No love lost between Crews-Dezurn (6-1, 2KO) and Cornejo (13-4, 5KO) who first met almost a year ago to the day in Las Vegas, NV, where Crews-Dezurn, 32, took a majority decision over the also 32-year-old Cornejo for the vacant green and gold strap.

 

“She has her own issues,” Crews-Dezurn said of Cornejo.  “I am not going to bad-mouth her because I am a classy person but she doesn’t deserve my energy.  I think she is in for the wrong reasons and you can see that when you look at the type of fighters we are.”

 

Many ringside, as well as the tuned-in fans, saw a clear win for the Baltimore native despite the questionable 95-95 scorecard by one judge in their first fight.

 

Tonight in the rematch, Crews-Dezurn added the vacant WBO title to her WBC belt with a dominant unanimous decision over 10 rounds with scores of 98-92 twice and 97-93.

 

“This is what I manifested, this is what I worked for,” Crews-Dezurn said after the fight about becoming the unified super middleweight champion.  “I worked very hard, everybody knows I started as a pro 0-1 and now I own half of the super middleweight division.”

 

Crews-Dezurn began where she left off a year ago, coming out aggressively at the first bell.  She quickly found a home for her overhand right as Cornejo backed up while moving around the perimeter of the ring.

 

Cornejo displayed good defense in the first half of the fight, moving laterally while showing good head movement, looking to slip the right hands of the defending champion.  Crews-Dezurn kept pushing forward, catching Cornejo more than once with her back against the ropes and scoring devastating overhand rights that snapped Cornejo’s head to the side.

 

The “Heavy-Hitting Diva” kept control of the center of the ring for the majority of the two-minute rounds while making that right hand, whether straight or curved, her weapon of choice.  Nothing was working for Cornejo in the first five rounds, as she wasn’t able to keep Crews-Dezurn at bay.  Cornejo seemed to have trouble gauging the distance between the two while flicking out a jab that never really landed.

 

The pro-Mexican crowd tried to inspire Cornejo by cheering every time she would land a punch, but that was far from constant.

 

In the fourth, Cornejo began to have some success as she planted herself a bit more and scored with her left hand.  “La Diva” was able to land a couple of stiff jabs in the round that snapped Crews-Dezurn’s head back but didn’t deter the champion from pressuring.  To prove she was still in control, Crews-Dezurn landed a left hook followed by a right hand flush to end the round.

 

Fatigue began to settle in the second half of the fight and the clinching between the two was more often with Cornejo initiating the majority of it.  It didn’t help that Crews-Dezurn would rush in and almost land in her slightly taller opponent’s arms.

 

Cornejo began to slow down and Crews-Dezurn took advantage by looking to score three punch combinations.  Cornejo had her moments in the sixth and seventh rounds, scoring right hands while also doing some damage in the more frequent exchanges.

 

“She is a two-trick pony,” Crews-Dezurn said of her opponent’s style.  “I was just trying not to get hit with the dumb stuff so I just did what I had to do.”

 

In the eighth, in a display of frustration, Cornejo hit Crews-Dezurn with a blatant rabbit punch following a clinch.
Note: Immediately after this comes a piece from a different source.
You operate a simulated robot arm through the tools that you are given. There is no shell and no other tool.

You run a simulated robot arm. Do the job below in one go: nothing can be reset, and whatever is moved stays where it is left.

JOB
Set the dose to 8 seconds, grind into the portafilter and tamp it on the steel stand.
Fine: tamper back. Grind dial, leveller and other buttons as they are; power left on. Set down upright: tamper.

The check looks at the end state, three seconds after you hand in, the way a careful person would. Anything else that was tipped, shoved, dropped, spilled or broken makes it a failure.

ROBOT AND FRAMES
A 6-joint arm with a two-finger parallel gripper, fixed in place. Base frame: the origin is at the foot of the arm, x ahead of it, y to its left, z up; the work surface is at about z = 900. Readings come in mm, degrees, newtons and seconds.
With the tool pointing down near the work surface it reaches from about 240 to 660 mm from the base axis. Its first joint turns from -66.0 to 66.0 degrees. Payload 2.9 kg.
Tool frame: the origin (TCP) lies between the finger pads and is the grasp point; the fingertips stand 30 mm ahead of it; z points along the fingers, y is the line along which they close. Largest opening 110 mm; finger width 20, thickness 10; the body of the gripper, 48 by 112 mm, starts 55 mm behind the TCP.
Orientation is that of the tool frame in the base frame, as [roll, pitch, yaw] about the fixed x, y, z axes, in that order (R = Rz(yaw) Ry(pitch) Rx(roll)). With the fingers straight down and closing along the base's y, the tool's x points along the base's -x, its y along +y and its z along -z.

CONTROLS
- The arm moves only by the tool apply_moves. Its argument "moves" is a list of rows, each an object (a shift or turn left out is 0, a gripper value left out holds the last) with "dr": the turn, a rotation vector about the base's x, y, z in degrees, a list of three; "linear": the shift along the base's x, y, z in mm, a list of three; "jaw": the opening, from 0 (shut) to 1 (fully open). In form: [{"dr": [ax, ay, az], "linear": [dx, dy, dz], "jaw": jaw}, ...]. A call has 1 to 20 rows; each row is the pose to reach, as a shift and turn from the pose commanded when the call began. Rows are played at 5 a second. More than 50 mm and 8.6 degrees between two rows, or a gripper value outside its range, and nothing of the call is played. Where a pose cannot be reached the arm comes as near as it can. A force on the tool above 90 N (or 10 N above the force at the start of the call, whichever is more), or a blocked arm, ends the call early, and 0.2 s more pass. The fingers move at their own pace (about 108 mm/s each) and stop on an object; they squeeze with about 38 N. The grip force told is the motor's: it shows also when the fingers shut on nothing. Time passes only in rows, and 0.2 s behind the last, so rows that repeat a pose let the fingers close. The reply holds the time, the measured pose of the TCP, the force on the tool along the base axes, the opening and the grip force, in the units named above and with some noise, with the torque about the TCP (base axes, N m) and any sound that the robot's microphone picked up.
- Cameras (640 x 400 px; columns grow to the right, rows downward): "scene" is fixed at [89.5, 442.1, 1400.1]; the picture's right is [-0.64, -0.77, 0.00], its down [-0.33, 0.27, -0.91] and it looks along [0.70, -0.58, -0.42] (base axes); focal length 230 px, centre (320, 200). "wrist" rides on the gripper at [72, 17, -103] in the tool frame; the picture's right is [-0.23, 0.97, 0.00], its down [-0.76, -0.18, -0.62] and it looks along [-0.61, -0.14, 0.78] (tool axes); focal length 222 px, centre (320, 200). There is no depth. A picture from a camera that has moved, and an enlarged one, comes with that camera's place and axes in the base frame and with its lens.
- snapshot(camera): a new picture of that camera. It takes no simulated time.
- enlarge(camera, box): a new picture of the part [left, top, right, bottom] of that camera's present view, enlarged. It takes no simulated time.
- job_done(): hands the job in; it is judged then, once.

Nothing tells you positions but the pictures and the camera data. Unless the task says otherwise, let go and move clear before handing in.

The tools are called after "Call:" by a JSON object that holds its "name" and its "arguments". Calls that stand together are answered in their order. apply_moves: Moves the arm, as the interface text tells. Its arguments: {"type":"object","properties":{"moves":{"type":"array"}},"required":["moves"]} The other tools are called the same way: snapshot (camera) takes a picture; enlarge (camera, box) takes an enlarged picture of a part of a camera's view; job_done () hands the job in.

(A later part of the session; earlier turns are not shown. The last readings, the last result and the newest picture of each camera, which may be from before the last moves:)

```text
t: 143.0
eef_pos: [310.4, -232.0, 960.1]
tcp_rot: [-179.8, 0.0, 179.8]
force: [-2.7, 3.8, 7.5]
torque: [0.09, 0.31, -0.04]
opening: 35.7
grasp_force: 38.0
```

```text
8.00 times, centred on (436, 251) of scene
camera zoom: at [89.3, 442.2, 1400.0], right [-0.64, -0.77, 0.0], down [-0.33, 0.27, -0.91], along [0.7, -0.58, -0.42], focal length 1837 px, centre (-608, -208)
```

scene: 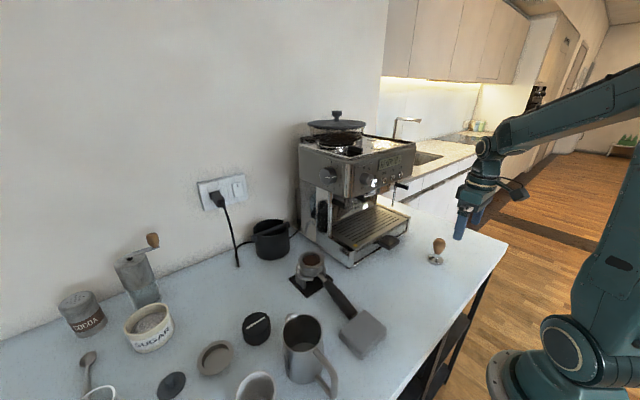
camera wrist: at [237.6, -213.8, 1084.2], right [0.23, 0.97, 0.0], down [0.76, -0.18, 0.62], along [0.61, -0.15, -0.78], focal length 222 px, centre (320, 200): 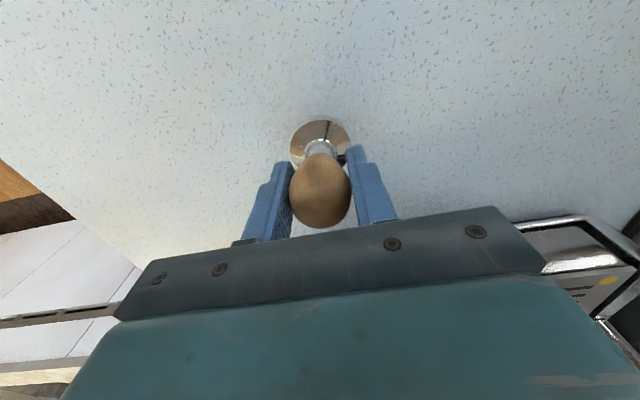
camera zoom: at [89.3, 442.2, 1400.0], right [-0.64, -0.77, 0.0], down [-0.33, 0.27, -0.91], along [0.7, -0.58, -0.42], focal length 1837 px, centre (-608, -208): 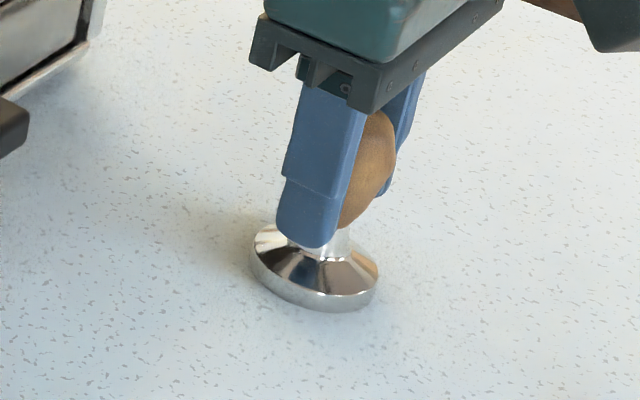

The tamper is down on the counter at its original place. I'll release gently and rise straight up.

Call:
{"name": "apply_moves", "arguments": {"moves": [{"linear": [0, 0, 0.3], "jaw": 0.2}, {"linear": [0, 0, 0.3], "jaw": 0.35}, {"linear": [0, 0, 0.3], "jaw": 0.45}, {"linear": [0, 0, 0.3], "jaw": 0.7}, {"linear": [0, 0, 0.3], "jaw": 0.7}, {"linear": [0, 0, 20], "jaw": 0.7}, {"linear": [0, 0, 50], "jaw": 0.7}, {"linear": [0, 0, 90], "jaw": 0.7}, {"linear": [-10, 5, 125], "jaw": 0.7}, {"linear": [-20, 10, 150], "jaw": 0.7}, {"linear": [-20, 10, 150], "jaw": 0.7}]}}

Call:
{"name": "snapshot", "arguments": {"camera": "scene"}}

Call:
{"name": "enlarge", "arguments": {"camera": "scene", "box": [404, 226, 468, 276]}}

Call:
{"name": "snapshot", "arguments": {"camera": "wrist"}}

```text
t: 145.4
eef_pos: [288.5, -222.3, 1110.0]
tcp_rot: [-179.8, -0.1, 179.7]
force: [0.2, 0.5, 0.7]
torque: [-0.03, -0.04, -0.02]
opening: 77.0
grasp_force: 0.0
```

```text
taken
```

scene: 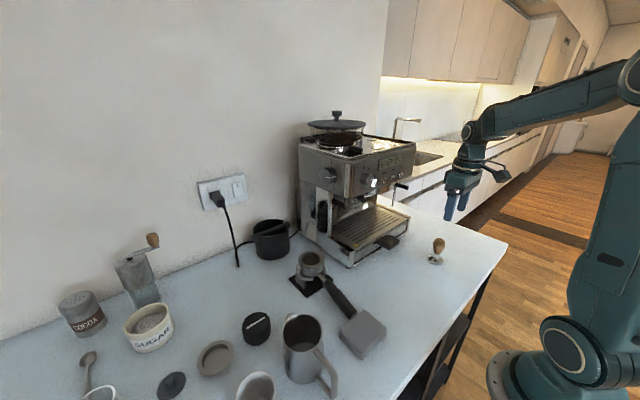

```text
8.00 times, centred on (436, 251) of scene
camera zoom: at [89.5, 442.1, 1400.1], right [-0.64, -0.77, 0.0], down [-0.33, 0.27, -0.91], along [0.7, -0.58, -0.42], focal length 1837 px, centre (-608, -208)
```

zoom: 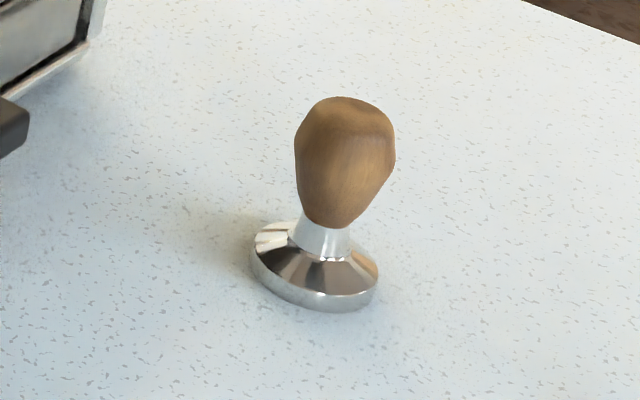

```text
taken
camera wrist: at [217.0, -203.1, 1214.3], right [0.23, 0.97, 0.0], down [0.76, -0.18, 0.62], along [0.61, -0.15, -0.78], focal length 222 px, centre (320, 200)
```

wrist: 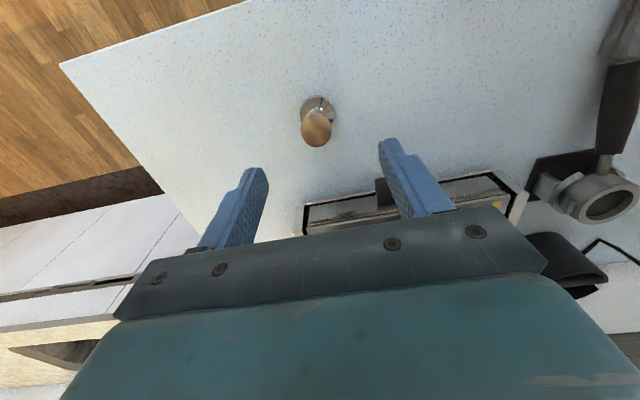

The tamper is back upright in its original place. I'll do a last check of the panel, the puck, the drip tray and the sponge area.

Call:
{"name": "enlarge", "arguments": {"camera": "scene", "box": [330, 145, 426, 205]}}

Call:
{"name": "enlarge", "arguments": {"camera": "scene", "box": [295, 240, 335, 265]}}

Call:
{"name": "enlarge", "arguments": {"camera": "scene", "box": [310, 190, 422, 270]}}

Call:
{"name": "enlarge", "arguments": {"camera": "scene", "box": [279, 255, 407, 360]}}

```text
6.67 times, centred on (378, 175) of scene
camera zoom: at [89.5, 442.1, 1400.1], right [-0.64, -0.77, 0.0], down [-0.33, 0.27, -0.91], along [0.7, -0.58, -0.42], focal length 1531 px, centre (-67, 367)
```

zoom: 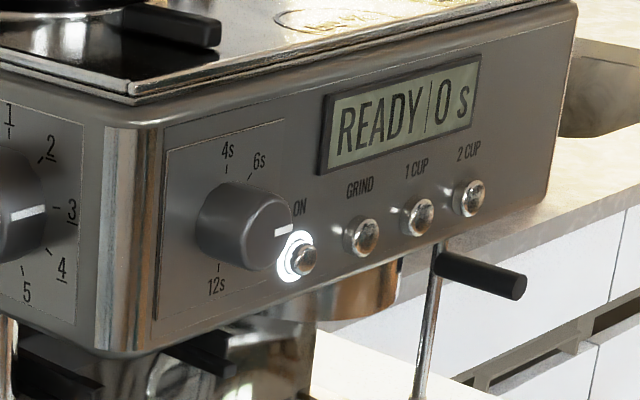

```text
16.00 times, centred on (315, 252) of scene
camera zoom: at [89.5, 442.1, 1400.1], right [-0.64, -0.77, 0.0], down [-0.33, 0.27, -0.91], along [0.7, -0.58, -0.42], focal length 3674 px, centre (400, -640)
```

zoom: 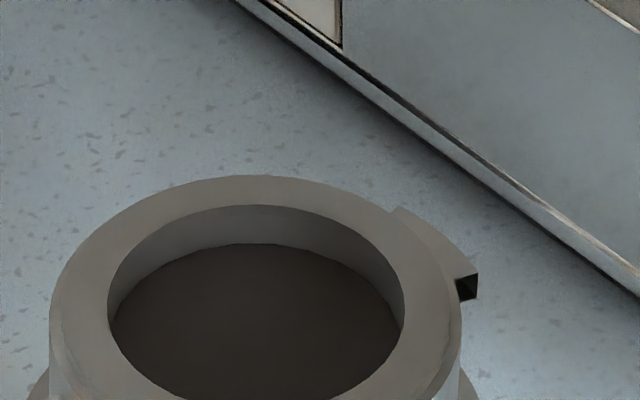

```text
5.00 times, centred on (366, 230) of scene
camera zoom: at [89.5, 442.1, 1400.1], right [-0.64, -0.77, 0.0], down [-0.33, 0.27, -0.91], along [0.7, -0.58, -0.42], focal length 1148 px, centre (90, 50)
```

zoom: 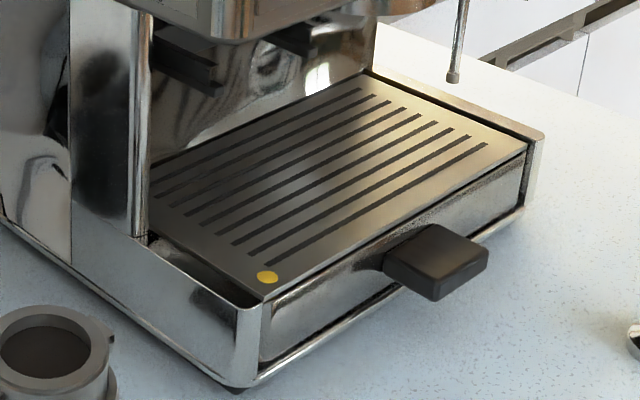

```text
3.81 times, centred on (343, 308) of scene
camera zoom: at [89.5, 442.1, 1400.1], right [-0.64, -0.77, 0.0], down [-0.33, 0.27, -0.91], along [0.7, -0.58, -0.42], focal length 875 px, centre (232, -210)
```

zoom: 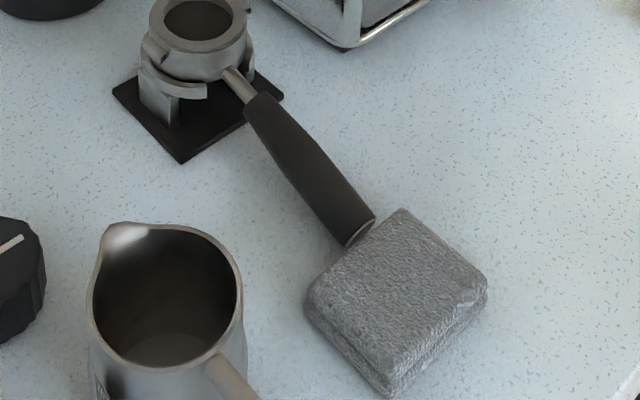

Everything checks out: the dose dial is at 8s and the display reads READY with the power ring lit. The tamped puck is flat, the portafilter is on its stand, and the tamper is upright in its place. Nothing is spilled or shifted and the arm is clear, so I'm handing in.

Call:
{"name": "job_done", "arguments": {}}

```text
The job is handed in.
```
That prompted referee Tom Taylor to issue a stern warning to the Mexican-American.

 

“I always feel like the underdog so I just try to keep it clean,” Crews-Dezurn answered when asked why she didn’t retaliate.  “I just need one point to be taken from me and there goes my whole fight.”

 

The last third of the fight fell into a pattern with Crews-Dezurn stalking Cornejo around the ring and landing big overhand rights.

 

The fight ended just as it began, with an aggressive Crews-Dezurn landing the harder, more telling punches and with a combination that snapped Cornejo’s head back.

 

“As you can see, I was more clean this fight,” Crews-Dezurn said of her performance.  “She held a lot but I just tried to work through it.  It was a lot of pressure on me, it is Mexican Independence Day and everybody wants a happy ending but this is for boxing and I wanted to put on a good show, and I am happy after it is all said and done, the people embraced me.”

 

Another American fighter, Alicia “The Empress” Napoleon of New York, holds the WBA title.

 

“I got a good promotional company and they have a bag to push,” she said regarding getting Napoleon in the ring soon.  “We throw that money out and she is not a spring-chicken so she has a lot to gain but you are going to risk a lot.  We’ll see.”